--- begin ---

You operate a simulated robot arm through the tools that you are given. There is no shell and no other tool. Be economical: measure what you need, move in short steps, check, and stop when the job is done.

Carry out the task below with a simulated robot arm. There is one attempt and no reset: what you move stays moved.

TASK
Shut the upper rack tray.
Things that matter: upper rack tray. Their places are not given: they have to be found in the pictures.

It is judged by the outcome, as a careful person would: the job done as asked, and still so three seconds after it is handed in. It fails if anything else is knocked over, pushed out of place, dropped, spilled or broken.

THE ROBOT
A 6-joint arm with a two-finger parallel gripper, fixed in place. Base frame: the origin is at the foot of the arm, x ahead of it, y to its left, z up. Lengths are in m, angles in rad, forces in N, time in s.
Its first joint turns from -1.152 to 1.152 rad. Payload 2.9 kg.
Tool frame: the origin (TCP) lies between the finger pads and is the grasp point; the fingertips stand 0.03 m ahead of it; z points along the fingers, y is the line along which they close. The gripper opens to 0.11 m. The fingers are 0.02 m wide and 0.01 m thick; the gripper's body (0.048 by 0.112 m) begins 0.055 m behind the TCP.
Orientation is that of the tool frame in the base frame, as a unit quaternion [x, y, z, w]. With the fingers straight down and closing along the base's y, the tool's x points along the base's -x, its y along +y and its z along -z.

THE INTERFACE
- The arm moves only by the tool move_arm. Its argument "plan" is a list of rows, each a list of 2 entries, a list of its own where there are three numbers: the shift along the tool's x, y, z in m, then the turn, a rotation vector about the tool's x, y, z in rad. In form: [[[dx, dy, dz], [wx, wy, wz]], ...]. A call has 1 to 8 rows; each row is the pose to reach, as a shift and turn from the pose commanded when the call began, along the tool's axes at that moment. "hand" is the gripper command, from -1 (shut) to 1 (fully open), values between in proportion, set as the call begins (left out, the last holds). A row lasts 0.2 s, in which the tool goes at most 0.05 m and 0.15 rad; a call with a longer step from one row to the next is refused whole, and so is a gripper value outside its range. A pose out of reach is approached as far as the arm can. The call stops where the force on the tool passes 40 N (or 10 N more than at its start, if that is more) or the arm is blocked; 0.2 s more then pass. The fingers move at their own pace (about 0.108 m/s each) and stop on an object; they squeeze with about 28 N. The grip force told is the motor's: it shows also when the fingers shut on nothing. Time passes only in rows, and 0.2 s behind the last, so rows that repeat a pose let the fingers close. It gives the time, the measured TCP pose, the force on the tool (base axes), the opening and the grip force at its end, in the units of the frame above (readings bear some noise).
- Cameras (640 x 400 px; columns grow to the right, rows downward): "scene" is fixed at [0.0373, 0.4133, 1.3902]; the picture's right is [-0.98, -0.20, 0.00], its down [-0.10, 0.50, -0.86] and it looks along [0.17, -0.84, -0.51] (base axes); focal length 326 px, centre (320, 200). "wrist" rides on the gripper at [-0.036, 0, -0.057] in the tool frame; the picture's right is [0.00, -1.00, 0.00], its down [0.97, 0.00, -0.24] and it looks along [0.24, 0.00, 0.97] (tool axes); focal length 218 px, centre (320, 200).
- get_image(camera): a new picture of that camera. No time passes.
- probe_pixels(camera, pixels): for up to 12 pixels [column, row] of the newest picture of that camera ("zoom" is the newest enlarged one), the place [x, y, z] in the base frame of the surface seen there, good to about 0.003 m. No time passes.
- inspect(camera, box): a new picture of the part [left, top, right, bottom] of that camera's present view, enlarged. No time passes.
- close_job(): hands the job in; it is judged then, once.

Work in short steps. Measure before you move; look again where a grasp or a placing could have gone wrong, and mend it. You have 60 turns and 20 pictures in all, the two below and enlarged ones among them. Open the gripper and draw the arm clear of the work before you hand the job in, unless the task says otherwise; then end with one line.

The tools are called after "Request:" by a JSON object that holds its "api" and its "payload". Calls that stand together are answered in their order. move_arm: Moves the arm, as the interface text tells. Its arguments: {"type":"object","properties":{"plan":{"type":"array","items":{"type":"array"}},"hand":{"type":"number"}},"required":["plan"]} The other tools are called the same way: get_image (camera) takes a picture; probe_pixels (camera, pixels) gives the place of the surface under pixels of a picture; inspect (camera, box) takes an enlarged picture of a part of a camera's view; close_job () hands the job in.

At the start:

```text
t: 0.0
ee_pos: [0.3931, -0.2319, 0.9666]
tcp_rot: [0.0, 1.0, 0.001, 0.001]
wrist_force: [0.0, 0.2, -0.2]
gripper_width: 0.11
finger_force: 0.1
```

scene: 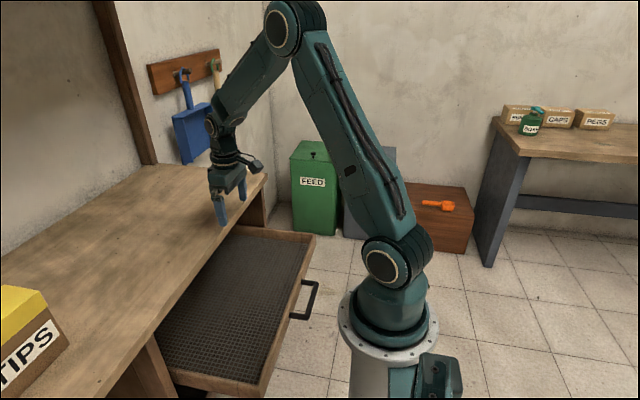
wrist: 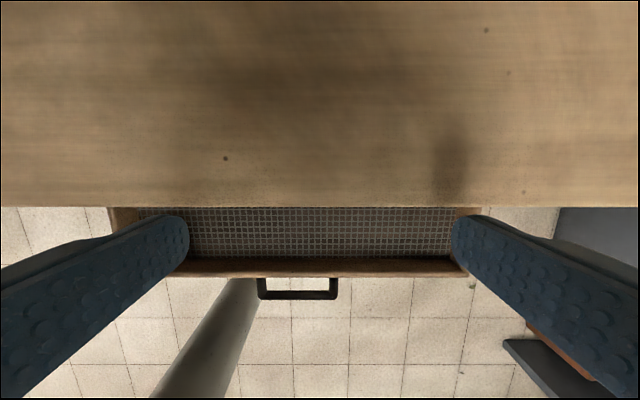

--- end ---

## REQUIREMENT
Tell how many lines of the data above hold the string "upper". Give only the number.

## CORRECT ANSWER
2